Das neue Tarmac. Ein Experte auf seinem Gebiet.
“Das neue Tarmac ist darauf ausgelegt, schnell zu fahren, es gibt kein Wenn und Aber – aber es repräsentiert so viel mehr als nur aerodynamische Fähigkeiten.” So die Specialized Produktwerbung. Schreiben und reden kann man viel. Doch wie sieht die Realität aus? Genau so. Echt. Die ersten 40 km auf dem neuen Specialized Tarmac SL7 vergingen im Nu bei einem Schnitt von 31 km/h teils mit und, teils gegen einen starken und frischen Ostwind. Mit ihm mitzuschwimmen und sich gegen ihn zu stemmen war doppelter Genuss. Das neue Tarmac ist vor allem eines: agil und reaktionsschnell. Blitzschnell nimmt es Fahrt auf und verwandelt die eingesetzte Kraft in Vortrieb um. Sowohl im Sitzen wie auch im Wiegetritt. Wenn man dieser subjektiven Wahrnehmung Glauben schenken darf, dann ist die Specialized-Produktwerbung kein übertriebenes Eigenlob.
Man muss mit dem neuen Tarmac Specialized SL7 Expert nicht schnell fahren. Das ist nicht notwendig. Man will aber. Womit wohl alles über dieses Rad gesagt bzw. geschrieben ist. Der Rest ist eine Frage des Budgets, des Geschmacks und vor allem der Verfügbarkeit.
Man muss mit dem Tarmac nicht schnell fahren. Man will.
Das für einen Seitensprung zur Verfügung gestellte Tarmac Model war mit einer mechanischen Ultegra Disc Gruppe ausgestattet. Das Fehlen einer Di2 war schon zu spüren. Die Schaltvorgänge waren langsamer und weniger präzise. Logisch. Auch sind die STI-Griffe im Vergleich zur elektronischen Schaltung wahre Monster. Obwohl Sie gut in der Hand liegen.
Am besten gefiel der Specialized Power Expert Sattel. Dieser war schon beim Testen des Venge postiv aufgefallen. Man sitzt so, als wäre man am Rad angeschnallt. Kein Vor- und Zurückrutschen. Egal ob Oberlenker-, Unterlenker- oder Bremshebelhaltung. Interessant auch die Flaschenhalter S-Works Carbon Zee Cage II. Hier wird die Flasche nicht von oben eingeschoben, sondern seitlich. Bis ich das verstanden hatte. Aber das ist eine andere Logik und Geschichte.
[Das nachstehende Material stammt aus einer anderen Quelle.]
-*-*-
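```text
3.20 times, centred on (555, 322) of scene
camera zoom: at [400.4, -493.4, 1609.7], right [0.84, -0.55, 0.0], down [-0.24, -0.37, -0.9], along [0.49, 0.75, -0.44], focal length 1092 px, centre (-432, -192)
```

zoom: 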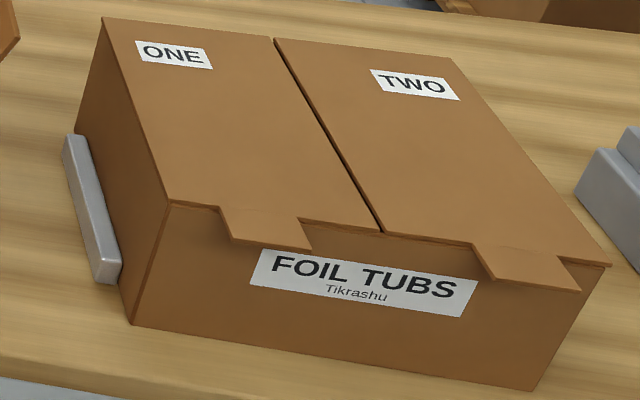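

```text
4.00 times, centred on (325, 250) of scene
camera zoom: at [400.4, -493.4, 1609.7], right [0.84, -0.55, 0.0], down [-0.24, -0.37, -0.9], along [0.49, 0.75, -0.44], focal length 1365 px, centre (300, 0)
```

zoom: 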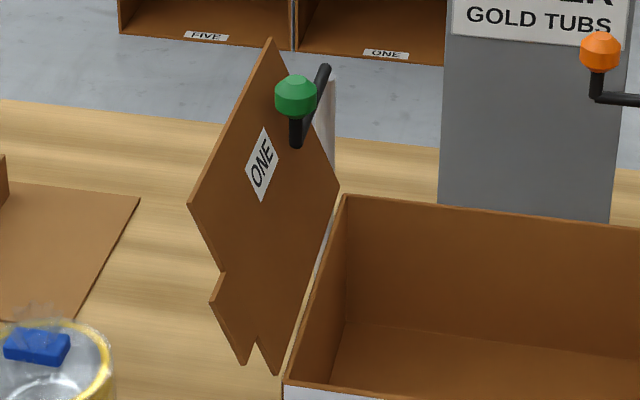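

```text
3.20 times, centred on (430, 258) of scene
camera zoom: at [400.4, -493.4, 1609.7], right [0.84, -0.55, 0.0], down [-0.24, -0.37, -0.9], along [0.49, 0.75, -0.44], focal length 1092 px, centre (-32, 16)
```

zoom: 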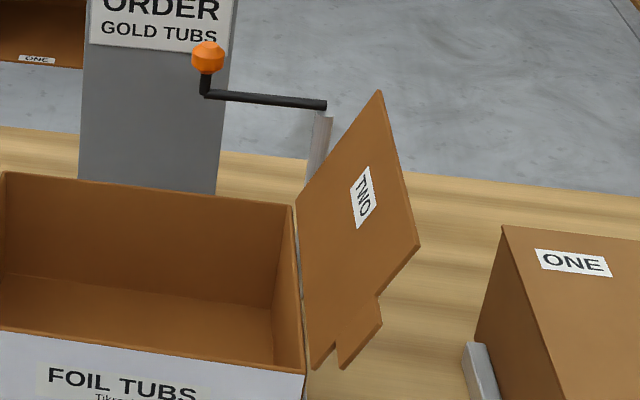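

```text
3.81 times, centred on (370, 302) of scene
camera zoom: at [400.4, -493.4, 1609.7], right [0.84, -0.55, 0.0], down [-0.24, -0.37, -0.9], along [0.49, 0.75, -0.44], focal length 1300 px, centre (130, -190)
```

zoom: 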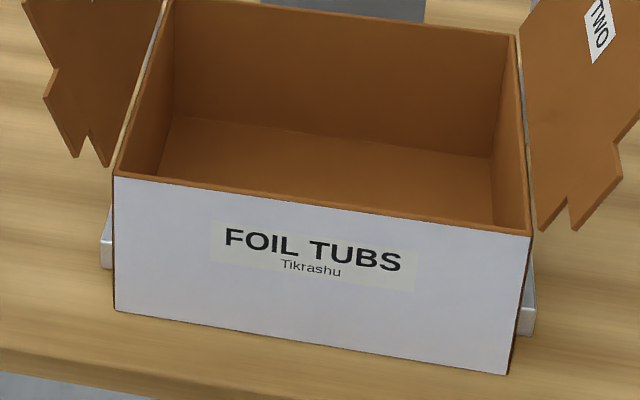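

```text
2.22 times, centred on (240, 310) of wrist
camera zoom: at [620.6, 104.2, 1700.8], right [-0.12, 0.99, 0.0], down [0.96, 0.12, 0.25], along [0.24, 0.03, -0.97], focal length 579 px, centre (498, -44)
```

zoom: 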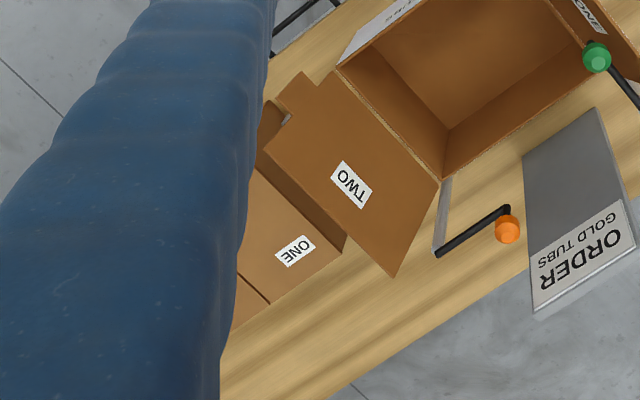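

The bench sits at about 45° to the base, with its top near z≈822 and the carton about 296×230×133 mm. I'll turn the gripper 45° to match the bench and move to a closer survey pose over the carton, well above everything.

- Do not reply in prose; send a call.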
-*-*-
Ansonsten weist das Expert Modell mit mechanischer Schaltung keine Besonderheiten auf. Rahmen ausgeschlossen. Der ist und bleibt einer aufs Wesentliche reduzierter Hingucker. Einiges an Traditionellem, viel an Aero sowie die typische Verbindung Sitzstrebe zu Sattelrohr. Die hauseigenen Roval C38 peppen nicht nur die Optik auf. Sie verleihen dem Rad auch ein Minimum an Flex. Denn Komfort sucht man ansonsten vergeblich. Und wird diesen auch nicht finden. Das Tarmac ist eine Prinzessin auf der Erbse. Alles was zwischen Reifen (S-Works Turbo 26 mm ) und Asphalt liegt, wird 1:1 über den Rahmen direkt in Arme und Wirbelsäule übertragen. Nicht ungut, möglicherweise könnte sich das auf längeren Ausfahrten jedoch auswirken.
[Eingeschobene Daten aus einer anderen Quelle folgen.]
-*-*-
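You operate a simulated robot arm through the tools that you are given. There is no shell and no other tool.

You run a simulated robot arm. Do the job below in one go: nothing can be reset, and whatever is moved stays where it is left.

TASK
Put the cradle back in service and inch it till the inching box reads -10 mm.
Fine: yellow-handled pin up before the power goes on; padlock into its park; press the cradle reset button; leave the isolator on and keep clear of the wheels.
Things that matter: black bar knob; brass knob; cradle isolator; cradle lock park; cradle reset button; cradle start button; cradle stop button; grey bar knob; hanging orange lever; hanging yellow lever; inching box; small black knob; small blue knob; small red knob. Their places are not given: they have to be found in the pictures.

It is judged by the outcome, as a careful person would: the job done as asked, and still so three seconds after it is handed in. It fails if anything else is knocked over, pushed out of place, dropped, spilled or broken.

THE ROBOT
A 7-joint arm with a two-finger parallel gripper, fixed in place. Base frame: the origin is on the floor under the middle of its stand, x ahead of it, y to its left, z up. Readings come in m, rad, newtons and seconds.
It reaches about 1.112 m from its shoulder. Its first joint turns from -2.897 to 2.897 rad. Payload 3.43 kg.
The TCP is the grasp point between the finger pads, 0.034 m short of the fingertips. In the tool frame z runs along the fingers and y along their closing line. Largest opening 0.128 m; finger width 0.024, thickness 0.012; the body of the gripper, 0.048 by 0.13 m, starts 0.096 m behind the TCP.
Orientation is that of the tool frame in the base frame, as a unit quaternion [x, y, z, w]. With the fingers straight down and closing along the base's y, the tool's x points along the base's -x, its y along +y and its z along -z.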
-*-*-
Soviel Aero wie nötig, soviel Klassik wie möglich.
Der Alulenker passt gut und reicht vollkommen aus. Altbewährte Rundungen. Der spezielle S-Works Tarmac SL7 Vorbau macht ein gutes Gesicht, auch wenn das viele Plastik statt der herkömmlichen Spacer etwas “billig” ausschaut. Ähnlich wie bei BMC (und mittlerweile fast bei allen Aero Rahmen) werden hier Kunststoffteile kompliziert angeordnet und ineinander verkeilt. Schnell einmal Vorbau erhöhen oder senken wird wohl nichts für Ungeduldige und kann in unfreiwilliges Tetris-Spielen enden. Dass der Vorbau eine integrierte Computerhalterung in der Faceplate haben soll, dürfte entgangen sein. Für Testzwecke wurde die Garmin Original-Halterung für Edge 1000/1030 montiert.
Ein Lächeln sagt mehr als 1000 Testberichte.
Eine kleine und amüsante Anekdote steuerte laKetterechts zum Testgeschehen bei. Eingeladen, auch einmal kurz auf das Specialized Tarmac SL7 zu steigen, hat sie dieses nach anfänglicher und routinemäßiger Ablehnung des Probesitzens dann nicht mehr zurückgegeben und mich gezwungen auf ihrem Trek Domane 5.2 die Tour zu Ende zu fahren. Mit 3 bar Luftdruck im Vorderrad, der Ordnung halber erwähnt. Es ist also ein Nachteil, wenn er und sie fast dieselbe Schrittlänge haben.
Und plötzlich war sie schneller. Nicht unbedingt des Rades wegen. Einfach nur weil sie schneller gefahren ist. Sie hätte nicht müssen. Sie wollte. Mit Dauerlächeln im Gesicht und mit Semi-Compact 52/36 Kurbel und 11-30 Ritzel (habe ich ihr erst am Ende der Tour verraten). Auch den Berg hinauf. Locker und flockig.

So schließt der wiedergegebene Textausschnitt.